Strange ha invitato i partecipanti a stabilire alcuni obiettivi misurabili e raggiungibili: aumentare la partecipazione del 5 per cento, aumentare l’impegno dei membri in varie aree della vita di una comunità del 10 per cento e aumentare la presenza digitale e online della chiesa ad esempio aumentando i commenti e i “Mi piace” di Facebook del 5 percento in un anno e i follower di Twitter del 10 percento. 

Non è indispensabile eseguire il piano di azione per un periodo di tempo prestabilito, ad esempio un anno. Va considerato il periodo di tempo che viene ritenuto migliore per la propria chiesa di riferimento.

L’invito è a non lasciare che il budget impedisca di sognare in grande, bensì vanno considerate tutte le opportunità, alcune delle quali potranno abbattere i costi.

Graham ha ricordato ai comunicatori quale sia il loro compito: le chiese «possono essere fonti di ispirazione e catalizzatori per il cambiamento», ha affermato. «Offrite speranza e l’amore di Cristo. È una fantastica opportunità e, qualcuno direbbe, è una nostra responsabilità».

Incontrare le persone dove si trovano praticamente richiede una presenza sui social media: dei 7,7 miliardi di residenti sul pianeta Terra, circa 5 miliardi hanno telefoni cellulari, 4 miliardi usano Internet e 3,5 miliardi sono attivi usando i social media. Più della metà si affida esclusivamente ai social media per ricevere notizie. «È un po’ scoraggiante, ma è un’opportunità».

L’americano medio trascorre circa due ore al giorno usando i social media. I residenti nelle Filippine trascorrono ne spendono più del doppio, i più assidui al mondo.

Ma i social media, anche se usati bene, non sono affatto una panacea per la crescita della chiesa è stato sottolineato.

«I social media non porteranno le persone nei vostri banchi», ha detto Evans. «Non possono agire da soli. I media devono lavorare insieme per essere efficaci, ma non così bene da convincere le persone a rimanere dietro i loro schermi. Devono essere uno stimolo, non una soluzione».

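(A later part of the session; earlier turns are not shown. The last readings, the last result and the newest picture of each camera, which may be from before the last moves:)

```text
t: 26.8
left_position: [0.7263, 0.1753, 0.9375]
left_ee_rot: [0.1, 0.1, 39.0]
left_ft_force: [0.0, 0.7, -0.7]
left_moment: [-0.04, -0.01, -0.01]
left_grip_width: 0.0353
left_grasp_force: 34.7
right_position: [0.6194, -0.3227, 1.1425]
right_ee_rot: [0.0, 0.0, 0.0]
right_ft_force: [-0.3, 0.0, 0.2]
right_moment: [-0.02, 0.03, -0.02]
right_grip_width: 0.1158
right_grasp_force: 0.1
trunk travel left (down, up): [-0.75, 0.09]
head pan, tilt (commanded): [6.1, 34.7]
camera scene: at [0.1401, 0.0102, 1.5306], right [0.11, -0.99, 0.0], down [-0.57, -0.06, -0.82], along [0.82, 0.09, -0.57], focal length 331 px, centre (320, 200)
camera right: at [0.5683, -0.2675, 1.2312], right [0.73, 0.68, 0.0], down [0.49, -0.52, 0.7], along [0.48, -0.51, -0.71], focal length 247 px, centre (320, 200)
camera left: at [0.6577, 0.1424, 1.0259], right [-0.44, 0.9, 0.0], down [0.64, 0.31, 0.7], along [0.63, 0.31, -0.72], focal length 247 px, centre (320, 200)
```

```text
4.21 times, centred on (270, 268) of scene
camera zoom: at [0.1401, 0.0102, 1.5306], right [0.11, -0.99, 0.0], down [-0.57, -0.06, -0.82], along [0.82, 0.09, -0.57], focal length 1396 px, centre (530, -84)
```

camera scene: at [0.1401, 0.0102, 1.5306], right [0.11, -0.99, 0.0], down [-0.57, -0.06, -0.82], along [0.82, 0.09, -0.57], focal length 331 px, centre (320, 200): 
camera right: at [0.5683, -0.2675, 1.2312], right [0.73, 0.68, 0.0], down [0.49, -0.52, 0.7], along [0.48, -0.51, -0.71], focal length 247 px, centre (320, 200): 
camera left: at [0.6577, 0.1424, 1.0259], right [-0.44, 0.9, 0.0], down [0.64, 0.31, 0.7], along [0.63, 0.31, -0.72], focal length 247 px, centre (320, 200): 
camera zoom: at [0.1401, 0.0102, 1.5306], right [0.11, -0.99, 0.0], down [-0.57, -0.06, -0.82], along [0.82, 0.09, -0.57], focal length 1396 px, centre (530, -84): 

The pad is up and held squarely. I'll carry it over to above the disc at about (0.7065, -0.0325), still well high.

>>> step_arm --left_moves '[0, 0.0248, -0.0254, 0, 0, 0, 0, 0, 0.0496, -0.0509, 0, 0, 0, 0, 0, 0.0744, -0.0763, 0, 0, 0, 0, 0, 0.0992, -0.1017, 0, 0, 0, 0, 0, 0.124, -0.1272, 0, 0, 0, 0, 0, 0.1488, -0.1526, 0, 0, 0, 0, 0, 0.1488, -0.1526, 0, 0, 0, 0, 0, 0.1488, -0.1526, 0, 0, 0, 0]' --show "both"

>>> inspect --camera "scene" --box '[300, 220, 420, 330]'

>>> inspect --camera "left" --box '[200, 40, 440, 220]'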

I comunicatori possono spendere soldi per cercare di rendere più popolare un post, «ma è uno spreco di denaro». L’invito è a lavorare sulle basi: una foto forte, un chiaro invito all’azione e una didascalia ben scritta.

Insomma, i nuovi media possono avere un ruolo aggregante e di chiamata all’azione se si conoscono le tecniche per adoperarli al meglio.